Rodríguez Larreta y Berni pertenecen a fuerzas políticas que gobernaron el país los últimos 20 años. En todo ese tiempo la pobreza se consolidó como un problema crónico y estructural –nunca estuvo por debajo del 25%–, que con la espiral inflacionaria, las restricciones que impone el acuerdo con el Fondo Monetario Internacional y el complejo contexto internacional que genera la invasión rusa a Ucrania solo tiene perspectivas de agravarse.

La vocera del presidente Alberto Fernández, Gabriela Cerruti, salió a facturarle a Rodríguez Larreta que la ciudad de Buenos Aires es “la que menos generó empleo en el último tiempo”, según ella la verdadera herramienta para terminar con los piquetes. Más fuegos de artificio. El relato oficial de que hay crecimiento económico –que lo hay– y el gobierno consiguió bajar la tasa de desempleo al 7 por ciento choca con una realidad que ensombrece aún más el panorama: tener un trabajo no garantiza salir de la pobreza. Por caso, según un informe del Centro de Estudios Distributivos Laborales y Sociales de la Universidad de La Plata (Cedlas), fruto del deterioro de los salarios y la precarización laboral casi un tercio de los trabajadores (31,5%) eran pobres a diciembre de 2001.

“Estamos en un mundo muy difícil y el Ministerio de Economía tiene que bajar líneas claras de política económica que reduzcan la volatilidad y preserven ingresos populares, si no esto se va poner feo”, advirtió en este sentido un funcionario del propio gobierno nacional, el secretario de Comercio Interior, Roberto Feletti, en el marco de la interna a cielo abierto del Frente de Todos, otra cuestión que complica la perspectiva económica.

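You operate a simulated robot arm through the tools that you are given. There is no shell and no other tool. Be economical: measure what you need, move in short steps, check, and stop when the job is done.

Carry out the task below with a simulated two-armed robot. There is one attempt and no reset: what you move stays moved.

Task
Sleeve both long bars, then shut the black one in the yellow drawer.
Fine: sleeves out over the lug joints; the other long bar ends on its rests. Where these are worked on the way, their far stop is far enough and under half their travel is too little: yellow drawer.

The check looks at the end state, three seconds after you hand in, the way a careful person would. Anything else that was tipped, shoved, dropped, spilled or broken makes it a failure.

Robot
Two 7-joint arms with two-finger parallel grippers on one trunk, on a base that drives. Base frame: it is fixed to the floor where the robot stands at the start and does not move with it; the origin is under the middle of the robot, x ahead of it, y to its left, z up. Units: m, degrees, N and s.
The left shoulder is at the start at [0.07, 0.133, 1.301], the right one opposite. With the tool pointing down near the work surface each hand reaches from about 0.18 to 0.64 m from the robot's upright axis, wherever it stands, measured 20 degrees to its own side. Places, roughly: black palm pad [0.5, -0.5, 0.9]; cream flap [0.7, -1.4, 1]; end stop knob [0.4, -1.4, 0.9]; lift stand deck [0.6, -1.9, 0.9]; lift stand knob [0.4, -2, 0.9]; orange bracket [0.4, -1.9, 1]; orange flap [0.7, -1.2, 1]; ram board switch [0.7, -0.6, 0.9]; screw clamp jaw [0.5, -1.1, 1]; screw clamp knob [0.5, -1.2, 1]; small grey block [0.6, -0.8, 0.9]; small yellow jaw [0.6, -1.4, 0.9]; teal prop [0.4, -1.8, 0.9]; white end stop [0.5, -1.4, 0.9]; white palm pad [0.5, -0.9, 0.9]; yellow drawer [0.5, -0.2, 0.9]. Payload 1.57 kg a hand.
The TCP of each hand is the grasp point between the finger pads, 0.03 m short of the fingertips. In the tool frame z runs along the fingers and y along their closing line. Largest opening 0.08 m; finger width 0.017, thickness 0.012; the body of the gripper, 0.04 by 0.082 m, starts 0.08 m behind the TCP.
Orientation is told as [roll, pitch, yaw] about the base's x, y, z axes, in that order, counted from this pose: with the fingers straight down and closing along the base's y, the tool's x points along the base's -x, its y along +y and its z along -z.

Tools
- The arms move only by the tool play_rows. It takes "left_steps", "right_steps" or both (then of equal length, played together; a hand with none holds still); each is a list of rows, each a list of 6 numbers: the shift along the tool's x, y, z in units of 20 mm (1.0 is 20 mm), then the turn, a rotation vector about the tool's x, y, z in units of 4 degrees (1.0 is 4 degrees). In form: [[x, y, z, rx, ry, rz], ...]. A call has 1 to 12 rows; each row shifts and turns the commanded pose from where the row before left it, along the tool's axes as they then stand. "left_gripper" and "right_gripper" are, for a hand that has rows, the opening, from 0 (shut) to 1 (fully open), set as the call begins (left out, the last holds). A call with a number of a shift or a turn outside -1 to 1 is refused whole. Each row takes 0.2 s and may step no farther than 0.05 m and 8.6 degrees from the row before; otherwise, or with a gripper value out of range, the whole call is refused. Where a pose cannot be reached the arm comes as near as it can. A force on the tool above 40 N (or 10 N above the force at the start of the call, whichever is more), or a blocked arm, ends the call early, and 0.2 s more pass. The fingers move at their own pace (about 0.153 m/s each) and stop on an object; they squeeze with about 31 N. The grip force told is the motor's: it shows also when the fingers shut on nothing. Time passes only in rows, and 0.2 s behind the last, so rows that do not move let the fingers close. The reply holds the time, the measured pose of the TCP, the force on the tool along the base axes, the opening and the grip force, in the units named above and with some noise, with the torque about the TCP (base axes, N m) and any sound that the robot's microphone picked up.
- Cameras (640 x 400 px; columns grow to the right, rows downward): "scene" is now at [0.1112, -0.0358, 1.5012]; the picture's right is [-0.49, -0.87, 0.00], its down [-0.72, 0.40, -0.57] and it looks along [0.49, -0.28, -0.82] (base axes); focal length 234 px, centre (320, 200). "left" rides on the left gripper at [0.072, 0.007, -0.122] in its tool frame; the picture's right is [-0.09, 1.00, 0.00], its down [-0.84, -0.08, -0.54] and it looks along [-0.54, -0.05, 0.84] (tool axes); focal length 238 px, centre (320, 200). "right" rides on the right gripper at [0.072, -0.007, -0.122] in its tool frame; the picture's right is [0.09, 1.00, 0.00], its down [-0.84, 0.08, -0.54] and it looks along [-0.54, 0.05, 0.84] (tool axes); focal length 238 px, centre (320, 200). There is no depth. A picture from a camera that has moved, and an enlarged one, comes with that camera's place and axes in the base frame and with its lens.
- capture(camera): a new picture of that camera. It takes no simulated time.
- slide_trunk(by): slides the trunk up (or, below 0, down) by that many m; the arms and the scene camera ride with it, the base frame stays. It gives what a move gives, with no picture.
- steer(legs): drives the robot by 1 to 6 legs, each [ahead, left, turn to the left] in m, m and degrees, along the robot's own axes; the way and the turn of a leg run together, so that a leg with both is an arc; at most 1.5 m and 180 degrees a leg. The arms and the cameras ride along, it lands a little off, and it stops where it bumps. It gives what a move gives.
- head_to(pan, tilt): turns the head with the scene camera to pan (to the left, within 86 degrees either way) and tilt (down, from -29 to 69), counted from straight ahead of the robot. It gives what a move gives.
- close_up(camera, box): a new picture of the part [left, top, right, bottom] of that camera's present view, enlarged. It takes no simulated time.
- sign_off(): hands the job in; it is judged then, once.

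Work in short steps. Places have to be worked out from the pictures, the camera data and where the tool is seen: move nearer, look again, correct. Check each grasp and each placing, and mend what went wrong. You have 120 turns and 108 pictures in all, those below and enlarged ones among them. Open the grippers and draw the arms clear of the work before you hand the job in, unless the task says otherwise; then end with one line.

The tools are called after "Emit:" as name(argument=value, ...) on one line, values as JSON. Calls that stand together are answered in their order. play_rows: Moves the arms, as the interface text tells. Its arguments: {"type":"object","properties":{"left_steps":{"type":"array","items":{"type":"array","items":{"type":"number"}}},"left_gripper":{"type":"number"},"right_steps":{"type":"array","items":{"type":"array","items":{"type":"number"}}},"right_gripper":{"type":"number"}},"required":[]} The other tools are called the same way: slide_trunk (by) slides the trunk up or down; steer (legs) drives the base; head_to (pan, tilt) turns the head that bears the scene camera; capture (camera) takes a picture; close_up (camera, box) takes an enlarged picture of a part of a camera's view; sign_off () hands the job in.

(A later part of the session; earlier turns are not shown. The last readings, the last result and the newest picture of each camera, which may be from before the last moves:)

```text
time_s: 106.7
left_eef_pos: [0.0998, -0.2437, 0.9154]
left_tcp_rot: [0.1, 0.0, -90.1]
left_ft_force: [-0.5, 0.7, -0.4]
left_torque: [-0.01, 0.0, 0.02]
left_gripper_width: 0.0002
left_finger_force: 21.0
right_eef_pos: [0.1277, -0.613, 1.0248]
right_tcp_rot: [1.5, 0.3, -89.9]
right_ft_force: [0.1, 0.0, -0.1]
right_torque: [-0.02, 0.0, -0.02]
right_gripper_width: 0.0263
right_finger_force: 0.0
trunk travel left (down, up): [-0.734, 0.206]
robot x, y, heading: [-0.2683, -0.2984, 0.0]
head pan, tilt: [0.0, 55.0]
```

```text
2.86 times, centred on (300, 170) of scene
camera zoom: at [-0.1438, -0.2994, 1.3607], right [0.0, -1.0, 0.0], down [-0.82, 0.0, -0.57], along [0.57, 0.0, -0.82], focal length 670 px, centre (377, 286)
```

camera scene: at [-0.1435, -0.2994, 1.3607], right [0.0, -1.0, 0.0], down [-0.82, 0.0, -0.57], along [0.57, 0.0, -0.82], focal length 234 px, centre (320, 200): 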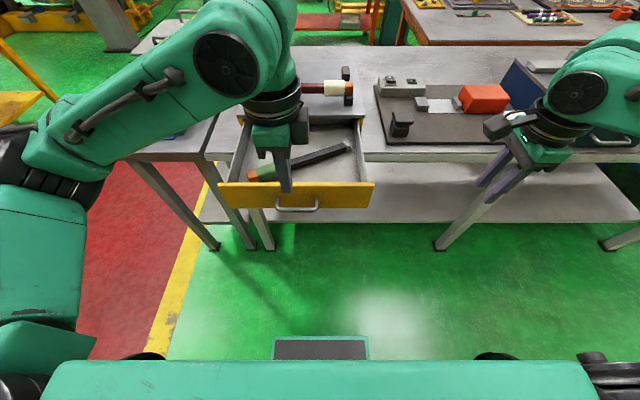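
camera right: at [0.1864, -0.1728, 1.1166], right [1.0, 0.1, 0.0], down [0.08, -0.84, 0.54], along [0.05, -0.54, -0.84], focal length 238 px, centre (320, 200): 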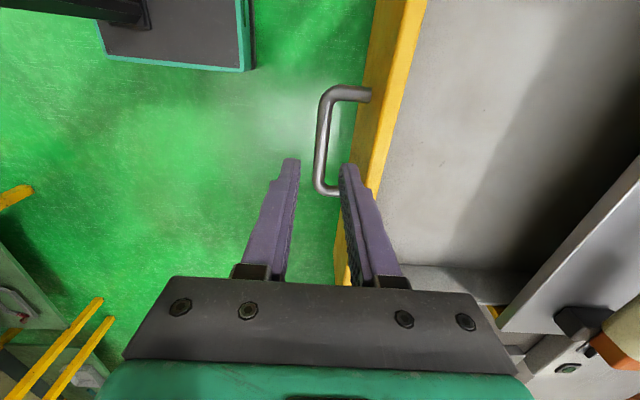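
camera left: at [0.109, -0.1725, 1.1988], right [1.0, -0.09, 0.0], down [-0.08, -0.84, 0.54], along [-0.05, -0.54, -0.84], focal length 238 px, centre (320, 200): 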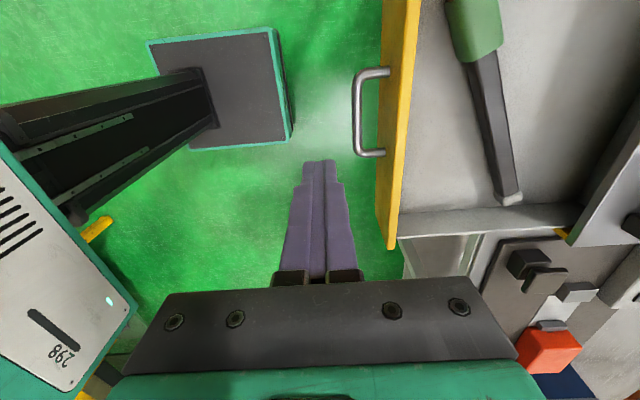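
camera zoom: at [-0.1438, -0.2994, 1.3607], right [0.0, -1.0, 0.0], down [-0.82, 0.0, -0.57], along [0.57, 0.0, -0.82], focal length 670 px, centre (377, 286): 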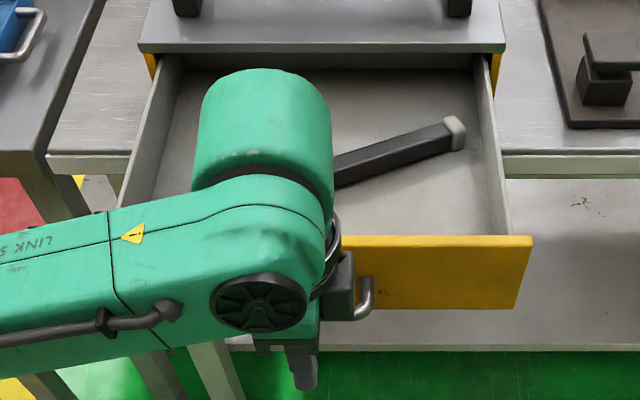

Otro dato conocido en los últimos días explica uno de los aspectos más difíciles de la crisis que atravesamos: la falta de expectativa de futuro. Según un informe del Observatorio Argentinos por la Educación, solo el 16% de los estudiantes terminan el secundario en el tiempo previsto y con conocimientos satisfactorios de Lengua y Matemática

Estas cosas las obvia este debate político que se desarrolla en la superficie, algo que tiene una lógica: las dos principales coaliciones que componen el oficialismo y la oposición, y también quienes los auspician, son responsables de la situación. Es un círculo vicioso: el cortoplacismo con el que se mueven, siempre apuntado a las próximas elecciones, es motivo de un fracaso que hoy los pone en tela de juicio.

Reconstruir lo que se destruyó

 

Distintos discursos políticos de los últimos tiempos giran en torno a una palabra: reconstrucción. Eso implica un reconocimiento: si hay que reconstruir algo es porque primero se lo destruyó. Matriz económica, entramado social y también legitimidad política entran en este concepto. 

Para reconstruir de manera duradera hay que pensar, al fin, en el largo plazo. Planificar más allá del interés propio inmediato. También es necesario trascender las grietas, pues ya está claro que ir por todo no lleva a ningún lado y que la alternancia debería ser una posibilidad virtuosa, y no gravosa, que nos da la democracia. 

La realidad pide moderación y acuerdos reales y sostenibles, no solo entre los distintos sectores de la política sino también con gremios, sindicatos y organizaciones que componen un tejido social resquebrajado. Que las palomas se banquen ser palomas, y no se dejen correr por los discursos crispados de los halcones. La tensión política es pasto para los precios y eso, a su vez, alimenta la grieta más riesgosa, que como la inflación también se ensancha: la que separa a la dirigencia del resto de la sociedad.

Cómo repatriar dólares fugados y atraer inversiones para generar mayor actividad económica de manera sostenida y crear empleo de calidad. Cómo achicar brechas entre los distintos sectores sociales, ya que hay una comprobación empírica de que el crecimiento económico solo no alcanza. Cómo contener y atender a los que menos tienen, cómo revertir el deterioro social, cómo hacer para a partir de la educación equilibrar aunque sea un poco las oportunidades. Todos estos puntos deberían formar parte de una agenda de reconstrucción de una Argentina que por el camino de hoy, el del infierno inflacionario que describía Luis Alberto Spinetta y la pobreza endémica, parece inviable. Para dejar atrás a este país punk, en el que se impone la idea de que no hay futuro o de que lo hay para cada vez menos personas.

Claro, apuntarle al piquete es mucho más fácil.